→ **Objective a**
Exactly and only the lines from the one containing "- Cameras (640" through the one containing "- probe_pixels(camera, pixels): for" are to be repeated, both ends included.

→ **Document section**
Aspects of Communication in Provision of Palliative Care around the World


August 2023 | Clinical practice | Communication skills | Healthcare around the World | Research

Effendy, C., Yodang, Y., Amalia, S., Rochmawati, E. (2022). Barriers and facilitators in the provision of palliative care in adult intensive care units: a scoping review. Acute and Critical Care, November, 37(4): 516-526

What this research was about and why it is important

The researchers from Indonesia highlighted the increasing significance of provision of palliative care (PPC) in an adult intensive care unit (ICU) in the last decade. The aim of their study was to explore and synthesise research studies that identify barriers and also facilitators in PPC in the ICU. In their review article, they present a table which includes information about 14 studies from various countries around the world. This analysis focused on the quality and scope of knowledge and training in communication skills of the healthcare professionals, previous experience of working with terminally ill patients, motivation and support from colleagues at workplace as well as cultural differences, and communication with family related to dying and grieving.

→ **Objective b**
Pick up the document section at the point where it stops and go on.

→ **Data for processing**
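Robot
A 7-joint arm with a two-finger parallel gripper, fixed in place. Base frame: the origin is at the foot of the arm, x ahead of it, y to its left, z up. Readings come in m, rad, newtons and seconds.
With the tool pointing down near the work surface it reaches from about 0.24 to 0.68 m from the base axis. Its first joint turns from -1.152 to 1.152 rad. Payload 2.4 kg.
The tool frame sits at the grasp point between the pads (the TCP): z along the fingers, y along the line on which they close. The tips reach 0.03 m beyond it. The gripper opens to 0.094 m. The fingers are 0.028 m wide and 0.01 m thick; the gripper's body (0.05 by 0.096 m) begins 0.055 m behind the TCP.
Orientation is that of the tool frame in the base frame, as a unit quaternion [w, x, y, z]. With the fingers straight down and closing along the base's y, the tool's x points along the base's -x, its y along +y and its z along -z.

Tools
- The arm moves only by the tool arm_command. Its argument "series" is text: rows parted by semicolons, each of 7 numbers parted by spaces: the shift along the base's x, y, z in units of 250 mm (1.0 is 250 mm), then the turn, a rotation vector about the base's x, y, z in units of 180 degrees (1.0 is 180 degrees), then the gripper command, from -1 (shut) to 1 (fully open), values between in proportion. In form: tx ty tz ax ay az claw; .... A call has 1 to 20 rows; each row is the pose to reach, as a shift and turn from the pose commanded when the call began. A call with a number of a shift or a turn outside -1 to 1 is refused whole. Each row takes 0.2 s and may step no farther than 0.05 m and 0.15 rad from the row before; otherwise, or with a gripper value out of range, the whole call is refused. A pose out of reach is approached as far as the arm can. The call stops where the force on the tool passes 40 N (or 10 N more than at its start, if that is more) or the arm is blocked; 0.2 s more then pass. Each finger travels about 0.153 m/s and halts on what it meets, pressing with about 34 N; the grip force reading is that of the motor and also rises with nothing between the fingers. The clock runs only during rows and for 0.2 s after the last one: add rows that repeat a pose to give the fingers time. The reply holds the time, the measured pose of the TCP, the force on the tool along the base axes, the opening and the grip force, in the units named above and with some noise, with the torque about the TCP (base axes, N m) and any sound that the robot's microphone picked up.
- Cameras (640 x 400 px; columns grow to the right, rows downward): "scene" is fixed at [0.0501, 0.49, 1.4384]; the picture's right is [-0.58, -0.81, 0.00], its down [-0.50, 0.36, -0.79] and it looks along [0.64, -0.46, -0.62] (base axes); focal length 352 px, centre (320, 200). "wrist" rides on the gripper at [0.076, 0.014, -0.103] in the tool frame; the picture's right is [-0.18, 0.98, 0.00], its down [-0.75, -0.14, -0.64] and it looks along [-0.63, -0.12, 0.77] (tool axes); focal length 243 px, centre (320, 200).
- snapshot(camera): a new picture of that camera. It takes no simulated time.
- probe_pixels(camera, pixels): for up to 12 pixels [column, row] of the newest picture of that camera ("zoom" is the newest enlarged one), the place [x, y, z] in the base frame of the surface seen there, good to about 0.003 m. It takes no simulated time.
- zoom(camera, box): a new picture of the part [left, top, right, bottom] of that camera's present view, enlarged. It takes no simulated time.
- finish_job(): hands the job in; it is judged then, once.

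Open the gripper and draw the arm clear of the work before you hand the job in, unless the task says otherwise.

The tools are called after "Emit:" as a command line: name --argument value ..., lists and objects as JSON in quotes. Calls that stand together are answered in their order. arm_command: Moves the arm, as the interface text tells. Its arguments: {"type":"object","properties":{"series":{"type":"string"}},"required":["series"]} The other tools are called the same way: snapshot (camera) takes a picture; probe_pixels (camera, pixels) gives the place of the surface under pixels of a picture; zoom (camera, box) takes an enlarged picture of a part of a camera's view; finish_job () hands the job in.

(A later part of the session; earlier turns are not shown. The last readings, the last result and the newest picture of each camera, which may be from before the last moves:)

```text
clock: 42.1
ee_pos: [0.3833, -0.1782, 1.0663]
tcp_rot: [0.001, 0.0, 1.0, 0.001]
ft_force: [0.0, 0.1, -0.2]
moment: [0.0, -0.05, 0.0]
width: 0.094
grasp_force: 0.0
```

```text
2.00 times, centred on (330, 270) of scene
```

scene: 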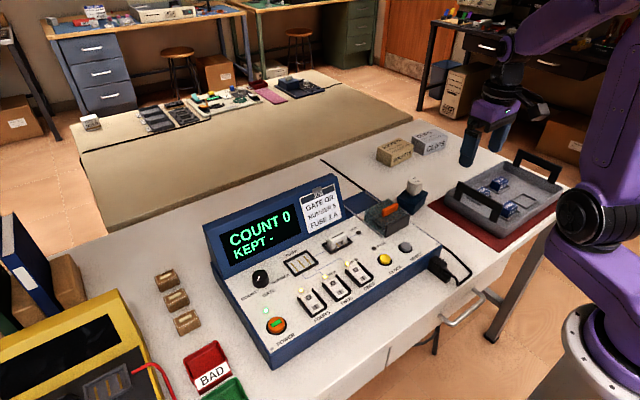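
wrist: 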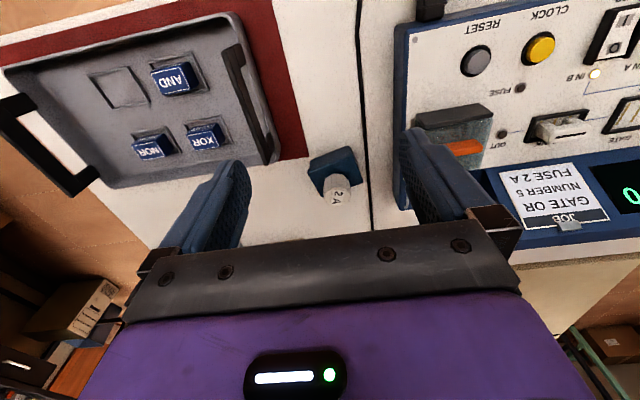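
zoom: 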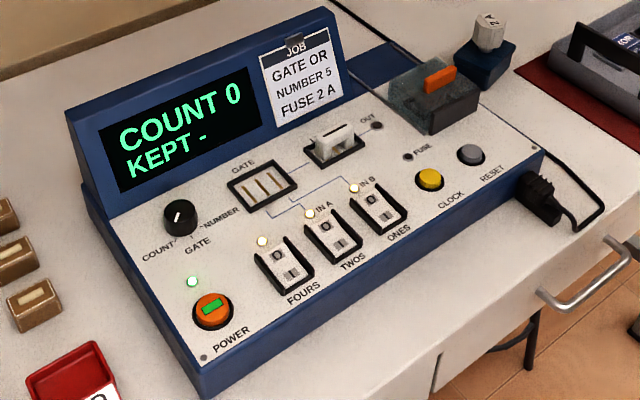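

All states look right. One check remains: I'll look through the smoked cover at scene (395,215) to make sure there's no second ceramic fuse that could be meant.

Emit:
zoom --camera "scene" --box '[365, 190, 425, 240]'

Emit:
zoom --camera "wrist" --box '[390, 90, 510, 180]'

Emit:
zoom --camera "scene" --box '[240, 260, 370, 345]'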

--

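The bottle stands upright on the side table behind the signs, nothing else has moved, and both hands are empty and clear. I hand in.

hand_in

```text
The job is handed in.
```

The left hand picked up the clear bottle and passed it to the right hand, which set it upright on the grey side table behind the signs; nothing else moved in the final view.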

→ **Exercise response a**
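- Cameras (640 x 400 px; columns grow to the right, rows downward): "scene" is fixed at [0.0501, 0.49, 1.4384]; the picture's right is [-0.58, -0.81, 0.00], its down [-0.50, 0.36, -0.79] and it looks along [0.64, -0.46, -0.62] (base axes); focal length 352 px, centre (320, 200). "wrist" rides on the gripper at [0.076, 0.014, -0.103] in the tool frame; the picture's right is [-0.18, 0.98, 0.00], its down [-0.75, -0.14, -0.64] and it looks along [-0.63, -0.12, 0.77] (tool axes); focal length 243 px, centre (320, 200).
- snapshot(camera): a new picture of that camera. It takes no simulated time.
- probe_pixels(camera, pixels): for up to 12 pixels [column, row] of the newest picture of that camera ("zoom" is the newest enlarged one), the place [x, y, z] in the base frame of the surface seen there, good to about 0.003 m. It takes no simulated time.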

→ **Exercise response b**
 What the researchers did

  • They analysed 14 studies published in English between 2005-2021 in Scopus, PubMed, ProQuest, Science Direct, and Sage databases.
  • The studies were conducted in 9 countries: Egypt (1), United States (5), Brazil (2), Israel (1), Germany (1), Canada (1), Poland (1), Scotland (1), and Jordan (1).
  • In a form of a table, they provided the following information about each study: (1) author and year of publication; (2) aim of the study; (3) context of the study (country, type of ICU); (4) study design; (5) respondents (number of participants, characteristics) and (6) study findings.
  • The researchers applied the Preferred Reporting Items for Systematic Reviews and Meta-Analyses extension for Scoping Review (PRISMA-ScR) guidelines and followed the methodology for conducting a scope review by Arksey and O´Maley´s.

What the researchers found

  • The barriers included lack of capabilities (knowledge, skills, communication), family boundaries, practical issues, and cultural differences.
  • The facilitators included greater experience and supportive behaviours, i. e. collaboration between healthcare professionals, for example, transformational leadership and peer emotional support.
  • The literature review showed a lack of education and training in communication skills when dealing with patients and families, specifically-related to decision-making by doctors and nurses.
  • Inadequate knowledge and training were also revealed in relation to the communication skills of healthcare professionals when interacting with a grieving family and the quality of end-of-life care (symptom management) provided.
  • Another issue was the little experience and contact healthcare professionals had with dying patients.
  • Comparison of cultures pointed to a lack of awareness of ethical issues and the culture of the heroic idea of “fighting till the end”.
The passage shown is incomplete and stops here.